* [READING PASSAGE]:

(see Version 1.1 of this card)

Here is the guiding principle of a future utopia, now long past: “To each according to his needs; from each according to his abilities.”* In gamespace, what do we have? An atopia, a placeless, senseless realm, where quite a different maxim rules: “From each according to their abilities — to each a rank and score.” Needs no longer enter into it. Not even desire matters. Uncritical gamers do not win what they desire; they desire what they win. The score is the thing. The rest is agony. The gamer as theorist at first sight seems to have acquired an ability that counts for nothing in gamespace. The gamer as theorist might begin with an indifference to distinction, to all that the gamespace prizes. You does not play the game to win (or not just to win). You trifle with it — playing with style to understand the game as a form. You trifle with the game to understand the nature of gamespace as a world — as the world. You trifle with the game to discover in what way gamespace falls short of its self-proclaimed perfection. The digital game plays up everything that gamespace merely pretends to be: a fair fight, a level playing field, free competition.

(see Version 1.1 of this card)

No wonder digital games are the emergent cultural form of the times. The times have themselves become just a series of less and less perfect games. The Cave presents games in a pure state, as a realm where justice — of a sort — reigns. The beginnings of a critical theory of games — a gamer theory — might lie not in holding games accountable as failed representations of the world, but quite the reverse. The world outside is a gamespace that appears as an imperfect form of the computer game. The gamer is an archeologist of The Cave. The computer games the gamer finds there are the ruins, not of a lost past, but of a lost future. Gamespace is built on the ruins of a future it proclaims in theory yet disavows in practice. To the extent that the gamer as theorist wants to hack or “mod” the game, it is to play even more intimately within it.* The gamer as theorist is not out to break the game. The point is not to reduce the game to the level of the imperfect world outside it. Like any archeologist, the gamer as theorist treats these ruins of the future with obsessive care and attention to their preservation, not their destruction.

(see Version 1.1 of this card)

Gamespace needs theorists — but also a new kind of practice. One that can break down the line that divides gamer from designer, to redeploy the digital so that it makes this very distinction arbitrary. It is a characteristic of games to render digital decisions on all shades of difference. One either wins or loses. One either hits or misses. The practice of the gamer as theorist might be to reinstall what is undecidable back into the gamespace whose primary violence has nothing to do with brightly colored explosions or mounting death counts, but with the decision by digital fiat on where everything belongs and how it is ranked. Lars Svendsen: “How boring life would be without violence!” The real violence of gamespace is its dicing of everything analog into the digital, cutting continuums into bits. That games present the digital in its most pure form are reason enough to embrace them, for here violence is at its most extreme — and its most harmless.*

(see Version 1.1 of this card)

* [PROBLEM STATEMENT]: I need the reading passage continued from the place where it stops.

* [DATASET ROWS]:
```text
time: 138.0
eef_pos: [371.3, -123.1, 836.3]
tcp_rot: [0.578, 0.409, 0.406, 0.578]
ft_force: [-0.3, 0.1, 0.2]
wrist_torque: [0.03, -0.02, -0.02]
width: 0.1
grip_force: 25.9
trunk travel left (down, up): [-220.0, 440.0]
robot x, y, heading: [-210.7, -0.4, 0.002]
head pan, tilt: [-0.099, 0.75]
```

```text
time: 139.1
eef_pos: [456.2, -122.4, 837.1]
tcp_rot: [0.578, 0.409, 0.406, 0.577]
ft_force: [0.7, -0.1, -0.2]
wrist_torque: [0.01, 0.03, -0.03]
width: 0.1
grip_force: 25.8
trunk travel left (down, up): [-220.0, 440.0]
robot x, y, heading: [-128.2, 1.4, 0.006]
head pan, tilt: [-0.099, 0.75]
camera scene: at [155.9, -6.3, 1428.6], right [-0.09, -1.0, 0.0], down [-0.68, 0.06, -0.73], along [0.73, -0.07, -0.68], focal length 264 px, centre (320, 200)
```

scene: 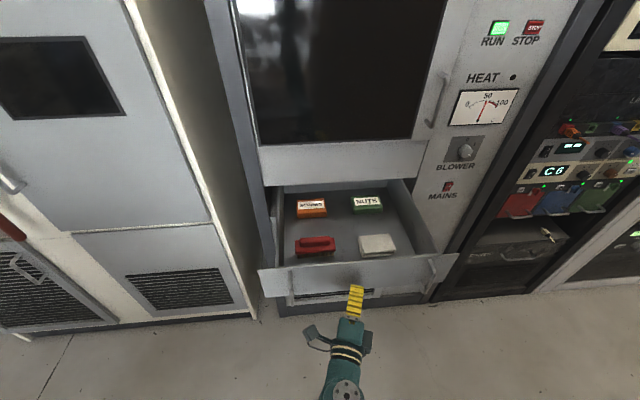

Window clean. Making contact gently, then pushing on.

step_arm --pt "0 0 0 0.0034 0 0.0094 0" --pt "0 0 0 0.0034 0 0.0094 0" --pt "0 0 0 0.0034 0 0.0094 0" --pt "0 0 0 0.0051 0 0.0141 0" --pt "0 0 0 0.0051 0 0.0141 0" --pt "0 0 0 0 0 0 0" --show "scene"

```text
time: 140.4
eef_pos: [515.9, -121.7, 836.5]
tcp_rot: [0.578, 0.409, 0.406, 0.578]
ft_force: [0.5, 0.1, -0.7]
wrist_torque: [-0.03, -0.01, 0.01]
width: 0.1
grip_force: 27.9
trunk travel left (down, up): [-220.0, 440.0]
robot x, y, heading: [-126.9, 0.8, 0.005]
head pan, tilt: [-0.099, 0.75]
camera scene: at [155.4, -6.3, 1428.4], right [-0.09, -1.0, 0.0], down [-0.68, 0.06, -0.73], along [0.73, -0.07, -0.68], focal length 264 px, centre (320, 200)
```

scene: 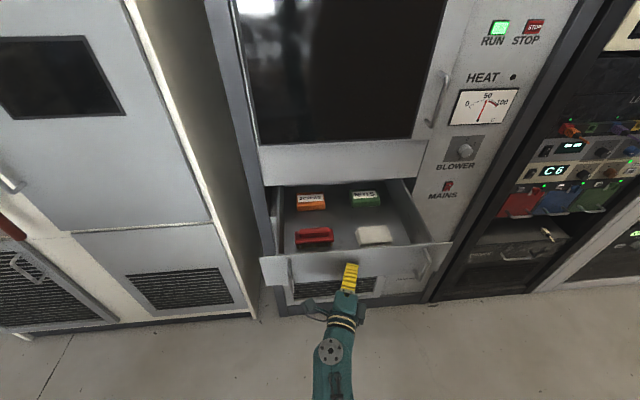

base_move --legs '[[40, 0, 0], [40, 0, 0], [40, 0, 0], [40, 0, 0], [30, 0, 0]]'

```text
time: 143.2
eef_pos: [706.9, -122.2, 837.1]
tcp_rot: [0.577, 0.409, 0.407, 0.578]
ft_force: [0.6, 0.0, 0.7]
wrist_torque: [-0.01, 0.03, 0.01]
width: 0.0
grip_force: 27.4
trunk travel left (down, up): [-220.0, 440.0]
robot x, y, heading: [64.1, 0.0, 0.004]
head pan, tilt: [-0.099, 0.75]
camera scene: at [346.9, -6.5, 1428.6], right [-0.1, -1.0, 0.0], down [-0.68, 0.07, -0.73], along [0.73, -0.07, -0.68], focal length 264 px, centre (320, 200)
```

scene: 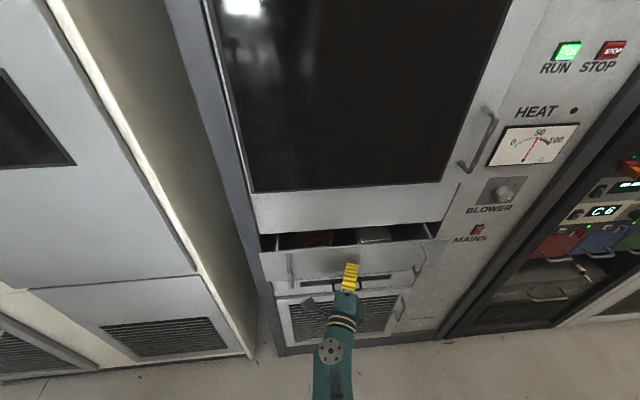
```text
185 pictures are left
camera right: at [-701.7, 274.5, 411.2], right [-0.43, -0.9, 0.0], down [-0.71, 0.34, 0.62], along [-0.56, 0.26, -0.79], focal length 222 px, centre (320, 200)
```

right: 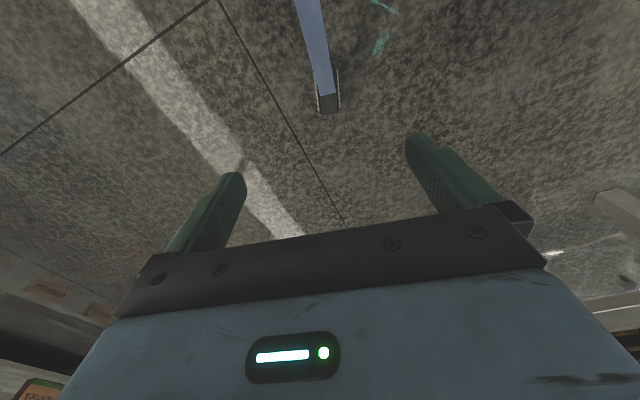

* [THE REPLY]:
Of all the kinds of belonging that contend for allegiance — as workers against the boss, as citizens against the enemy, as believers against the infidel — all now have to compete with one which makes agon its first and only principle. Gamespace wants us all to believe we are nothing but gamers now, competing not against enemies of class or faith or nation, but only against other gamers. A new historical persona stalks the earth. All of the previous such persona had many breviaries and manuals, and so this little book seeks to offer guidance for thinking within this new persona. An ABC of theory for gamers. Not a strategy guide, a cheat sheet or a walk-through for how to improve one’s score or hone one’s trigger finger. A primer, rather, in thinking about a world made over as a gamespace, made over as an imperfect copy of the game. The game might not be utopia, but it might be the only thing left with which to play against gamespace.

(see Version 1.1 of this card)

No wonder gamers choose to spend their time holed up in The Cave. Here at least the targets really are only polygons, and the prizes really are worthless, mere colors and numbers. These are not the least of its merits. And yet The Cave is a world you can neither own nor control. Even this substitute for utopia is in someone else’s possession. The digital game is both an almost utopian alternative to gamespace and its most pure product. Or was. Perhaps the game is collapsing back into business as usual. Perhaps the single-player game will become an anachronism, superceded by multiplayer worlds as venal and benighted as the rest of gamespace.* Perhaps, like silent cinema, the stand-alone game will be an orphaned form. Perhaps game designers such as Will Wright and Tetsuya Mizogushi will be the Sergei Eisensteins and Dziga Vertovs of a lost art. Perhaps, in this moment of eclipse, the classic games have something to show us. So by all means necessary, be a gamer, but be a gamer who thinks — and acts — with a view to realizing the real potentials of the game, in and against this world made over as a gamespace. One might start with the curious gap between the games one loves and an everyday life which, by the light of the game, seems curiously similar, and yet somehow lacking.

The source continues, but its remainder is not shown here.